The impact that killed Kelli Putnam happened moments later.
Witnesses said they were traumatized by the crash and how gruesome the scene was after that speeding car struck Putnam.
In opening statements on Monday, prosecutor Heidi Perlman said that while witnesses were shaken, Wheeling appeared not to care.
“Bronsyn Stewart vomited in a parking lot, Rick Pearson prayed with his daughter and the defendant, he went back to his car and got some gum,” Perlman said.
Defense attorney George Laughrum told jurors that Putnam was drunk with a blood alcohol content of .20, and that she was not careful crossing South Boulevard.

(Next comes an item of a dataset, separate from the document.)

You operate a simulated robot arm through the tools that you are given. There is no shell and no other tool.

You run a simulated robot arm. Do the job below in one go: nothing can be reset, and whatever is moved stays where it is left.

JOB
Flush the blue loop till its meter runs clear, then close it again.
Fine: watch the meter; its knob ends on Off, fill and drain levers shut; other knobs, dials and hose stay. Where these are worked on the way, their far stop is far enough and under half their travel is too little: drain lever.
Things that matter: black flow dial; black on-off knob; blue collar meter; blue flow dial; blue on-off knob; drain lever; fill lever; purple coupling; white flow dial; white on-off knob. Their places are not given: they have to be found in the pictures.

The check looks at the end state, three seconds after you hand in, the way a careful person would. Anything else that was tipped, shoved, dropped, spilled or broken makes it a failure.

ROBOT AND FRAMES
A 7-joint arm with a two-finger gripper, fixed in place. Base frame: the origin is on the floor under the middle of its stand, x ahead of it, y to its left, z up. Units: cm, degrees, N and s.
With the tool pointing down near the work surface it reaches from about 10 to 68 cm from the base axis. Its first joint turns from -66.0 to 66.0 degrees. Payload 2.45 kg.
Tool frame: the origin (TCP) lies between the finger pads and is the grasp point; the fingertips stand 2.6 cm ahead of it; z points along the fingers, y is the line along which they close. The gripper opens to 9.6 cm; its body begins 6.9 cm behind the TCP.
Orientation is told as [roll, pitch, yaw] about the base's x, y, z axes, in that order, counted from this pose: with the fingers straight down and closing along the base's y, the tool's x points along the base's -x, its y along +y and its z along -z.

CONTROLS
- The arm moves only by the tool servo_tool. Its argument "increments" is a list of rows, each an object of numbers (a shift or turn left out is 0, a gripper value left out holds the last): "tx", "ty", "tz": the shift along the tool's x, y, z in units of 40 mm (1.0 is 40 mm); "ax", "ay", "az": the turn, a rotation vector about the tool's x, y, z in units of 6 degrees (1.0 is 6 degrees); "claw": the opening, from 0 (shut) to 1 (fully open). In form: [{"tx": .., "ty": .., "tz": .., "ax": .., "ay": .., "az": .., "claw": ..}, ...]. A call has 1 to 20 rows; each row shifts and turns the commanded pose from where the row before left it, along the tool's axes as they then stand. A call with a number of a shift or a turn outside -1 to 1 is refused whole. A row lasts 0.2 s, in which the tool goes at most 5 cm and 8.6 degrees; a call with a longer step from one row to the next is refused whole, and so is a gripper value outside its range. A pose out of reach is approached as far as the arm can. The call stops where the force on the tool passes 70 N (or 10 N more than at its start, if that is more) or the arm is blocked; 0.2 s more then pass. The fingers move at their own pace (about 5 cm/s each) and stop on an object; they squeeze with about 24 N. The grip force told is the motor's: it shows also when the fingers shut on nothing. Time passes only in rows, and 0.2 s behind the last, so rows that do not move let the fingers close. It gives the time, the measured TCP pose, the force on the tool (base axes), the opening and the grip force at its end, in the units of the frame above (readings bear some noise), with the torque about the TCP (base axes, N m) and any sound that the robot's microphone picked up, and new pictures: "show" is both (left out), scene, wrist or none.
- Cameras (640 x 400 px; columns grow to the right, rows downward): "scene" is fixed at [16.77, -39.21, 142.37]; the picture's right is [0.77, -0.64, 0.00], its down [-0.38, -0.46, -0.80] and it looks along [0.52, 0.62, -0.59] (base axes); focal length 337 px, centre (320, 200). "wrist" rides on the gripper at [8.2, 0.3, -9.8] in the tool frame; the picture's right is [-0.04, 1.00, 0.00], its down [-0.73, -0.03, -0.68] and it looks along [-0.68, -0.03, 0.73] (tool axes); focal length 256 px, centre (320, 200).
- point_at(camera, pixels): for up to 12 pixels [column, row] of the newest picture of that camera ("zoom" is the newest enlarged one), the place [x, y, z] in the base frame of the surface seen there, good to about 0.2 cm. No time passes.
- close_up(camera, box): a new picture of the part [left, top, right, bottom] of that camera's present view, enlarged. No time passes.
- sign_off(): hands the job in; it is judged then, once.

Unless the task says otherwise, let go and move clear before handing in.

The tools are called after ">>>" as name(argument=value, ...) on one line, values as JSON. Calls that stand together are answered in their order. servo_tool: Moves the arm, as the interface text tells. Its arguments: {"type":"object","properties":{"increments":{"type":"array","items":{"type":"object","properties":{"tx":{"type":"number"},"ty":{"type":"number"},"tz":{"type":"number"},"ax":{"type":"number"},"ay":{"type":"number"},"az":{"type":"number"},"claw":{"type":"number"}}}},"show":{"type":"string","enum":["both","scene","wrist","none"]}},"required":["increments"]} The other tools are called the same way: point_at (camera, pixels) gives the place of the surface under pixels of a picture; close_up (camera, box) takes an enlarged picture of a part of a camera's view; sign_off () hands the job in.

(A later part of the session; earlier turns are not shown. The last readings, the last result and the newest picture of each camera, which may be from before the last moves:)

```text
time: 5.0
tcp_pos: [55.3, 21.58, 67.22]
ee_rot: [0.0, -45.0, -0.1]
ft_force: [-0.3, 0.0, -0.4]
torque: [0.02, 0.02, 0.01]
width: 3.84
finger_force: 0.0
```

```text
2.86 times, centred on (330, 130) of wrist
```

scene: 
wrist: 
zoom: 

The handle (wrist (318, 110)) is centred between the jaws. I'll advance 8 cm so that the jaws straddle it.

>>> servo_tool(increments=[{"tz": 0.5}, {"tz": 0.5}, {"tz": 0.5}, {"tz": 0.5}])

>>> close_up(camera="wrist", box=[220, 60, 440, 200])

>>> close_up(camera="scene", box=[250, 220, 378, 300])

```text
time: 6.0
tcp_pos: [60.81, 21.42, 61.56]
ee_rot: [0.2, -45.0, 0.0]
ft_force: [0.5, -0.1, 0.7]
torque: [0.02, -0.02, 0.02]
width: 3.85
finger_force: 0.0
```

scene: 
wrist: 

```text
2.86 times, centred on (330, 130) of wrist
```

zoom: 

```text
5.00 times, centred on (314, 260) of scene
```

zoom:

"She didn't stop. She didn't look and she didn't listen. That's a tragedy for everyone here,” Laughrum said.
Laughrum had argued in pretrial motions that prosecutors should not be allowed to use the test results because deputies refused to let Wheeling get his own independent blood test.
(Gregory Wheeling Jr.)
The magistrate also did not set bail for him, which he was legally entitled to.
Prosecutor Heidi Perlman told Judge Yvonne Mims Evans that enough blood was drawn so that the defense could do its own testing, but Laughrum argued that didn't meet the legal standard.
"The state misses the point here. It's an independent test, not the same blood, not the same people who drew it," Laughrum said.
Perlman acknowledged that mistakes were made at the jail, but she argued that Wheeling never asked for an independent test even though his family did. She said he didn't invoke his rights.
"Not one witness says Gregory tried to get a blood draw, I want to get my own test -- not one witness," Perlman said.
Laughrum also asked that the charges be dropped because of the jail's mistakes.
The judge disagreed, though, and will allow the state to present DWI results from Wheeling's test.
"The defendant, himself, did not request an independent evaluation; therefore, the court concludes that he has not been denied his rights and the motion is denied," the judge said.